-- START OF Text provided --
The Ends & Means of Building Biblical Friendships

Posted by Michelle Suereth on Mar 22, 2017 3:32:28 PM

Today’s society wants you to believe that if you don’t have a gaggle of girls that are Instagram perfect and meeting #squadgoals that you have something missing.  And the truth is, while we were created for relationship and have a very real need of companionship, these filtered pictures you see of friends hanging out on Facebook is just another example of watching the social media highlight reel. 

As I mentioned in the post “My Tribe,” the transition to being mom of a school aged kid has brought an onslaught of new acquaintances and friends, and has left me examining the relationships in my life. If you are looking to build stronger, more godly friendships with those around you, here are a few thoughts to consider as you move forward.

THE ENDSHow do your friendship's acheive your greater purpose - to enjoy God and glorify Him forever

As with most things in life, the healthiest of friendships seek to have one goal - to glorify God. 

Consider the the first question in the Westminster catechism that students learn beginning in Kindergarten at Veritas Academy - What is man’s chief end?  Man’s chief end is to glorify God and enjoy him forever.

We can glorify and enjoy God by appreciating and building up the people (His creation) around us!  Ask yourself - what is the point of my friendships?  Is it for fun? For gossip?  For social obligation?  Or is it pointing my friend(s) toward Jesus?  Like the Proverbs say, “As iron sharpens iron, so one person sharpens another.” Proverbs 27:17

In a book called, The Company We Keep, Jonathan Holmes defines biblical friendship.
-- END OF Text provided --
Required task 1
Your answer is an exact quotation from the text provided: it starts at "THE ENDSHow do" and ends at "defines biblical friendship.".
-- START OF Given information --
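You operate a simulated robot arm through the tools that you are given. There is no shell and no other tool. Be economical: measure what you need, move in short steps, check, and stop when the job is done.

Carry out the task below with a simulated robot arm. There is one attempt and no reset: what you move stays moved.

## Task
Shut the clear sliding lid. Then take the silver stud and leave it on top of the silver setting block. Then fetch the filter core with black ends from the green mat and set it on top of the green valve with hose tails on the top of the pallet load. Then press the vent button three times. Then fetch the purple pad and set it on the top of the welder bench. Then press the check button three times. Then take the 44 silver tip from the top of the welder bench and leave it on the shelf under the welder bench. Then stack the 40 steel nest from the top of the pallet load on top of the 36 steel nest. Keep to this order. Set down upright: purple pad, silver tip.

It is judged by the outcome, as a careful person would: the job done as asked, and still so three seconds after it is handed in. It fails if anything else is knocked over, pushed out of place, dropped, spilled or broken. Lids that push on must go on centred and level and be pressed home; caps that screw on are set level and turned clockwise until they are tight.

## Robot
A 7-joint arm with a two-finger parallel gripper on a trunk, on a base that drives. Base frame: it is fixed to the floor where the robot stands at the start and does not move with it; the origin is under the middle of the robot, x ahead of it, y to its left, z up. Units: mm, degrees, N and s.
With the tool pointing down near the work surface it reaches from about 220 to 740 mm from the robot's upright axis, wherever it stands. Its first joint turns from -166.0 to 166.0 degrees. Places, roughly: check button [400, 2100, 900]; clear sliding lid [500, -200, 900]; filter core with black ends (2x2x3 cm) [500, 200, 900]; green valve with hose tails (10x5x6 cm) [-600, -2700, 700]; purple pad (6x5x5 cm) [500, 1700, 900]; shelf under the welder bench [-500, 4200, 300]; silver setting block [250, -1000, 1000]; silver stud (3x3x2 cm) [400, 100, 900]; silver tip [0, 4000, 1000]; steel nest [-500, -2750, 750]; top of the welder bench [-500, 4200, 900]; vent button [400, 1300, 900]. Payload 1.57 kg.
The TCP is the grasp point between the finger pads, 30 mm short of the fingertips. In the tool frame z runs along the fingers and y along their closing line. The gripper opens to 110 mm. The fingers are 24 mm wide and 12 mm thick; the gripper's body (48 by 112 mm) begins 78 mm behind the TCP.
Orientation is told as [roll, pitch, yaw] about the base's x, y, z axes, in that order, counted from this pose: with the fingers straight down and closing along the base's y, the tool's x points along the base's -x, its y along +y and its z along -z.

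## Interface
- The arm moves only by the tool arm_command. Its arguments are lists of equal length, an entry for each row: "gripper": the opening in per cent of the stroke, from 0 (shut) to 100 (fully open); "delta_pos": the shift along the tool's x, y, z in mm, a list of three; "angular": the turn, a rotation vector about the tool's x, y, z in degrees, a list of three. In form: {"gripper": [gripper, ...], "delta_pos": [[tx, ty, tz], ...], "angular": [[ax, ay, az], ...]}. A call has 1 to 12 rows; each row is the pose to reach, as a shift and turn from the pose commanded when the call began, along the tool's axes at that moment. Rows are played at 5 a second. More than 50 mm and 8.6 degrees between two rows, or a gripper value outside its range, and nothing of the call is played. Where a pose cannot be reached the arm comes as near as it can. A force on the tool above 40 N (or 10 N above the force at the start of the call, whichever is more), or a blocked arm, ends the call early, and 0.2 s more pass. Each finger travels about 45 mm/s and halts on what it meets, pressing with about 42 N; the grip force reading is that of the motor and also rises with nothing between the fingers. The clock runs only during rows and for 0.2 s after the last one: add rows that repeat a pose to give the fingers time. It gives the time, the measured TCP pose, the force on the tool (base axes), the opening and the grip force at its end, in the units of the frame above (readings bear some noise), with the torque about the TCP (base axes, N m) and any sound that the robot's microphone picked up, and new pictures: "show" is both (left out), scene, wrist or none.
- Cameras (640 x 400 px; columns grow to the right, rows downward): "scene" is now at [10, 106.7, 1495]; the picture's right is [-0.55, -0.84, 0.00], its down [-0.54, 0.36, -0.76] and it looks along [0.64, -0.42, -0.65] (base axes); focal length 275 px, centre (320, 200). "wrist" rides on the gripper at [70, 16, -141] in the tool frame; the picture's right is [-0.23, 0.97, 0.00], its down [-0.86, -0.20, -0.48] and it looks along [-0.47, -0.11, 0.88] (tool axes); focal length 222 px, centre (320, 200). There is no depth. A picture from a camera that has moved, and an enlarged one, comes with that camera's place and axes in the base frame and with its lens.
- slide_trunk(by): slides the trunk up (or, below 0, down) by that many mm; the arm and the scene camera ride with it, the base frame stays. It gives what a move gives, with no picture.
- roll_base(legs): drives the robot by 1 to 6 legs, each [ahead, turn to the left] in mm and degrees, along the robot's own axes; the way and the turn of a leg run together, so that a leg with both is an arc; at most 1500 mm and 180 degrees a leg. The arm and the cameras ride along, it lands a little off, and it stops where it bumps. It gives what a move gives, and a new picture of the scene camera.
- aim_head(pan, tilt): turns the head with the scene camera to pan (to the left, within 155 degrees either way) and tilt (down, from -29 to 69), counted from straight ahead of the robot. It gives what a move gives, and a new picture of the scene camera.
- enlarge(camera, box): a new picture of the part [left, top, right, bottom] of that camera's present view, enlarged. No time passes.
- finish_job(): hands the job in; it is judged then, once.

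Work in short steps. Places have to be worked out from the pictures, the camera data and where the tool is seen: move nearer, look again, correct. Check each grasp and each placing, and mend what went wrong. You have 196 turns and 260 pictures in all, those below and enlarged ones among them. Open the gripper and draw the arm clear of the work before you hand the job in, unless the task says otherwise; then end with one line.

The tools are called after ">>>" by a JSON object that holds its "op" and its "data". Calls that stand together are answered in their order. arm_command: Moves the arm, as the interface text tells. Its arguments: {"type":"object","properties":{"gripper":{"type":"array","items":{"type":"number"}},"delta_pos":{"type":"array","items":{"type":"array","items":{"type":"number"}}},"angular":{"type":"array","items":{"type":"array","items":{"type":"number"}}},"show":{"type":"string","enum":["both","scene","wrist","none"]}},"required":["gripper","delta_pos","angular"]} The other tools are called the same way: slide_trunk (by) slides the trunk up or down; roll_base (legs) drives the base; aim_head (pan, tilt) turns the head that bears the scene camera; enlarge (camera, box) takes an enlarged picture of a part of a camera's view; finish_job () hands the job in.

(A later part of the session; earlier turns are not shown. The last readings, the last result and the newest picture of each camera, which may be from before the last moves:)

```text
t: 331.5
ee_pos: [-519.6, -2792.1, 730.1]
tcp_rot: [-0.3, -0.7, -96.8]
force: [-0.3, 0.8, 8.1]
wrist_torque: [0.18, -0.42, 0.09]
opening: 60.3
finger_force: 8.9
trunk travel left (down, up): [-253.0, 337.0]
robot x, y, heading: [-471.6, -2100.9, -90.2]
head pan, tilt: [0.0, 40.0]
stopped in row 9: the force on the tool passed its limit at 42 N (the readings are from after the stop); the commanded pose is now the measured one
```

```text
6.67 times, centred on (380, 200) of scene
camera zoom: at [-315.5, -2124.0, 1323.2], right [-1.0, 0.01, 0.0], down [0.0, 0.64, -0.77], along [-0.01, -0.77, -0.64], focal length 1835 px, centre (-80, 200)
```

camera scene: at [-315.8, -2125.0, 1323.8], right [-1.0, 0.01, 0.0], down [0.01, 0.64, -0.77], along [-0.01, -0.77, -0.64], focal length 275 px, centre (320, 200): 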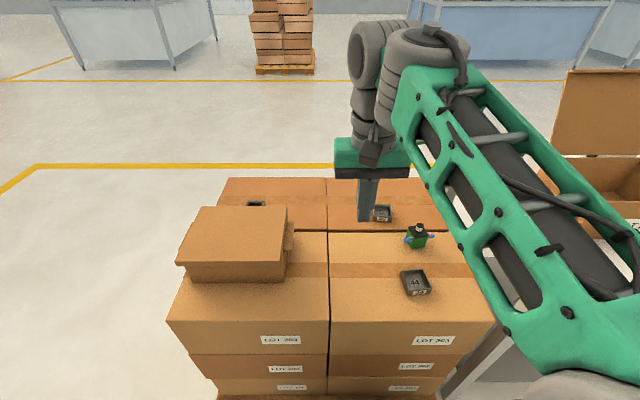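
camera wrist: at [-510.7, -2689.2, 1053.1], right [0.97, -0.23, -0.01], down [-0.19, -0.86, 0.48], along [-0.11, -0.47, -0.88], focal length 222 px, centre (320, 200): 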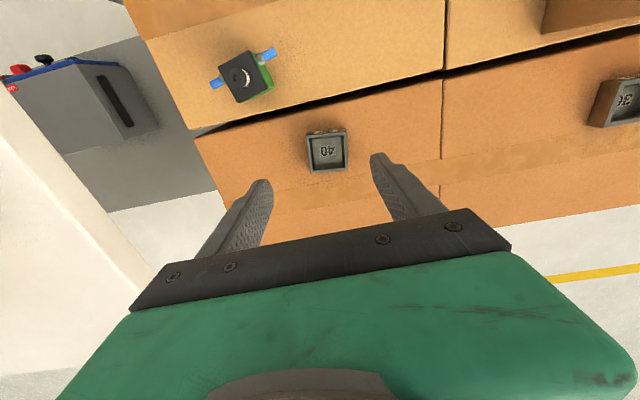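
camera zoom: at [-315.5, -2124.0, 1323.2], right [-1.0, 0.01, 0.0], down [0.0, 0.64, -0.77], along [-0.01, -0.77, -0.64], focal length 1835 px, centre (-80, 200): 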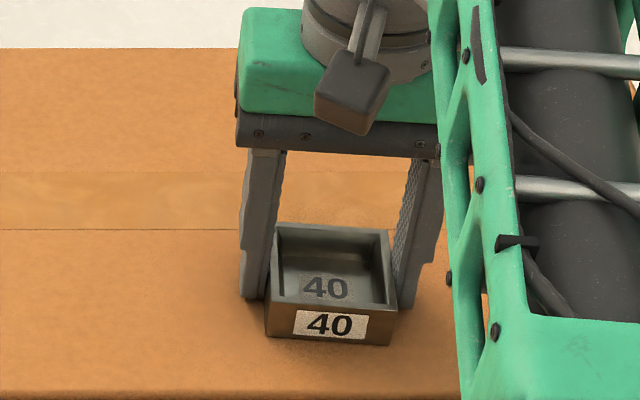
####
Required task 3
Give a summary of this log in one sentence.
-- END OF Given information --
Required task 2
Write down exactly the span of lines above from the one containing "It is judged by" to the one containing "A 7-joint arm", both ends included. Return a JSON list in which every string is one line; blank lines are skipped.

Response 1
THE ENDSHow do your friendship's acheive your greater purpose - to enjoy God and glorify Him forever

As with most things in life, the healthiest of friendships seek to have one goal - to glorify God. 

Consider the the first question in the Westminster catechism that students learn beginning in Kindergarten at Veritas Academy - What is man’s chief end?  Man’s chief end is to glorify God and enjoy him forever.

We can glorify and enjoy God by appreciating and building up the people (His creation) around us!  Ask yourself - what is the point of my friendships?  Is it for fun? For gossip?  For social obligation?  Or is it pointing my friend(s) toward Jesus?  Like the Proverbs say, “As iron sharpens iron, so one person sharpens another.” Proverbs 27:17

In a book called, The Company We Keep, Jonathan Holmes defines biblical friendship.

Response 2
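[
  "It is judged by the outcome, as a careful person would: the job done as asked, and still so three seconds after it is handed in. It fails if anything else is knocked over, pushed out of place, dropped, spilled or broken. Lids that push on must go on centred and level and be pressed home; caps that screw on are set level and turned clockwise until they are tight.",
  "## Robot",
  "A 7-joint arm with a two-finger parallel gripper on a trunk, on a base that drives. Base frame: it is fixed to the floor where the robot stands at the start and does not move with it; the origin is under the middle of the robot, x ahead of it, y to its left, z up. Units: mm, degrees, N and s."
]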